In everyday life it’s easy to see this kind of metaphoric
gravitation in action. The fiancé and I went to the movies Friday to see the
latest Star Wars flick, and I can tell you that not only does gravitation affect
galaxies far, far away, it affects movie theaters in rural Illinois. I had
grossly overestimated how early we needed to get to the theater, figuring that
there might be some early Valentine’s Day date nights happening, but I forgot this movie has been out so long that most people who aren’t me have already seen
it multiple times (or else emphatically and insistently refuse to see it—OK, I
get it, you don’t like scifi/fantasy; I’m sure there’s some people being voted off an island somewhere you can watch). As a result, we were the first to be seated, the
first to be stuck watching commercials for 20 minutes (for this I put on nice
clothes and brushed my hair? I could get that at home on the sofa in
sweatpants). Eventually a dozen more people showed up—and all of them, all of them, sat directly in front, in
back, or next to us. The theater was a small one so it’s not like you’d need
binoculars to see the screen if you sat in the last row. There’s not a bad seat
in the house, and yet for some reason everyone clustered around us like moons around a cranky old curmudgeon of a planet.
Misanthrope that I tend to be at times, I was mildly irked. Luckily
no one talked during the movie, no one took a phone call, and there were no tubercular-sounding
coughs, but still, I wondered why this had to happen. Nothing drives me crazier
than going to a nearly-empty restaurant and being seated directly next to the
only other patrons. I know they do this to make things easier for the wait
staff so they don’t have to go scrambling all over the room, but damnit I want
some semblance of privacy when I eat,
even when I eat in public, as paradoxical as that sounds. I don’t think I’m the only
one. What do we look for when we get on a bus? A seat alone. What do we think
of the person who sits next to us on the bus instead of in that perfectly good
seat in the next row? Fuckin’ weirdo.
I don’t think it’s necessarily bad or wrong to feel this
way. Hell is quite frequently other
people, and it’s natural to feel particularly suspicious of strangers’ potential
to drag us down to the fiery depths.
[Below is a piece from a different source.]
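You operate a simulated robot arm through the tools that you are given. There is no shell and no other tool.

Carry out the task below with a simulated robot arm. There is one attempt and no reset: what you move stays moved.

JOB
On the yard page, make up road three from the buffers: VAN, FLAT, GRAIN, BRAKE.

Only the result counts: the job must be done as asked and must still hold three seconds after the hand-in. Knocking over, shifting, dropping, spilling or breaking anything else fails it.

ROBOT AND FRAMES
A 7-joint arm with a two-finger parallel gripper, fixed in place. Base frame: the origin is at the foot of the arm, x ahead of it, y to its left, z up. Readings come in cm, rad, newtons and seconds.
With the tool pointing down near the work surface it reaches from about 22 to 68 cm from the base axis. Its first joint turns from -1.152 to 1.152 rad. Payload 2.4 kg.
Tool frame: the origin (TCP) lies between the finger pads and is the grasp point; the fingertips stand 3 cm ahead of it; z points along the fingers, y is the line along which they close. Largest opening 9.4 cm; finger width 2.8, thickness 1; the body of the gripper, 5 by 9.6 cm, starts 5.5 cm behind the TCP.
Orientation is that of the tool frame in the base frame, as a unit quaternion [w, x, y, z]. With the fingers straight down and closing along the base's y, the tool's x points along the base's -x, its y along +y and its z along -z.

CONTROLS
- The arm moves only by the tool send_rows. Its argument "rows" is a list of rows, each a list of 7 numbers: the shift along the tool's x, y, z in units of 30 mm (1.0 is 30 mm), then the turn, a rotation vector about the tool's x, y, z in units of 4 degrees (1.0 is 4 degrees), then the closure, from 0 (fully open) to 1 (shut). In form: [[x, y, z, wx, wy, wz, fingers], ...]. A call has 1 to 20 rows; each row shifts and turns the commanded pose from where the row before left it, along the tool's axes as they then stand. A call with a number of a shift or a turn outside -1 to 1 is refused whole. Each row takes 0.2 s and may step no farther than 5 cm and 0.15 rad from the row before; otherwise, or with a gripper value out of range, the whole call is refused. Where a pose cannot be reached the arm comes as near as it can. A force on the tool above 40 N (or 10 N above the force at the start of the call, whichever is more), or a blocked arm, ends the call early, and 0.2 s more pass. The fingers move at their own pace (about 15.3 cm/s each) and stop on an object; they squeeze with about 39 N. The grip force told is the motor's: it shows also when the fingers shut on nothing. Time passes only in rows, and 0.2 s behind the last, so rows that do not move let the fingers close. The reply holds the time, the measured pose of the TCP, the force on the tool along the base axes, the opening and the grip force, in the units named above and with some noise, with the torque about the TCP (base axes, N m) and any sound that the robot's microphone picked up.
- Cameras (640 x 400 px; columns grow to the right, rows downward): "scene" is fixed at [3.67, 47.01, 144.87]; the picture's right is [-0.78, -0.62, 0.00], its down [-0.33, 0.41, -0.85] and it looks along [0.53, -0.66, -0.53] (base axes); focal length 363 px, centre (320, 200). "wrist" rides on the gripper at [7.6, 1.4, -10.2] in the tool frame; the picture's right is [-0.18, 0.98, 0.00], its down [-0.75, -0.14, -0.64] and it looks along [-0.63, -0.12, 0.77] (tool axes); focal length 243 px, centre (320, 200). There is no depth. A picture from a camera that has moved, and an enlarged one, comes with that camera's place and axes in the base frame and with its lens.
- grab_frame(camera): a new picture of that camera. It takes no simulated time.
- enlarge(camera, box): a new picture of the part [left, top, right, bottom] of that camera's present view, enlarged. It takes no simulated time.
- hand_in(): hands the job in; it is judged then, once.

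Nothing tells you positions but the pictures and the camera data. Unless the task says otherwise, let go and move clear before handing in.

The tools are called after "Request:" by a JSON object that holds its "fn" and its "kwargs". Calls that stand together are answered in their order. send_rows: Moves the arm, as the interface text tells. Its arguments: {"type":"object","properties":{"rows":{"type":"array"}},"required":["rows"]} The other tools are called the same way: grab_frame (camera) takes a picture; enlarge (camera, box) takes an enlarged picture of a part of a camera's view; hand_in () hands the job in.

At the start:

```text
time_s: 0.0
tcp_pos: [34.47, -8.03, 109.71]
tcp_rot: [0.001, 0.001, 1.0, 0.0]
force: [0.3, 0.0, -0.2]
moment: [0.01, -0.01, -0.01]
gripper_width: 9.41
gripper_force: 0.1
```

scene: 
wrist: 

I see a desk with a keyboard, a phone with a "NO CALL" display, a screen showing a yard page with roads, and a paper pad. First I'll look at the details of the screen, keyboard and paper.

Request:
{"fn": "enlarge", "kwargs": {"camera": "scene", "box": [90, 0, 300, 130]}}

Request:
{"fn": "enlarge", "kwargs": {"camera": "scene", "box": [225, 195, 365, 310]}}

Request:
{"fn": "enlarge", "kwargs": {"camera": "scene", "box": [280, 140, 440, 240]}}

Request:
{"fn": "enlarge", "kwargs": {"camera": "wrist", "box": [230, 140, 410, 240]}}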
I enjoy the luxury of being lost in my own thoughts from time
to time, or to speak my mind frankly about things I only want the fiancé to hear,
and all that tends to be confounded by this perplexing gravitational pull
people have to each other. And yet of course the gravitation of humans is as
crucial to us as the gravitation of the universe is to pretty much everything. We
move toward each other. Sometimes the results are hellish; they become items in
a newsfeed that make us cringe, shake our heads or our fists, sometimes make us
want to give up on humanity altogether. But then sometimes you get dinner and a
movie. Yeah, I know that’s absurdly insignificant compared to the whole
business of black holes merging, but it’s still one more instance of this
particular force of attraction. The force, truly, is with us.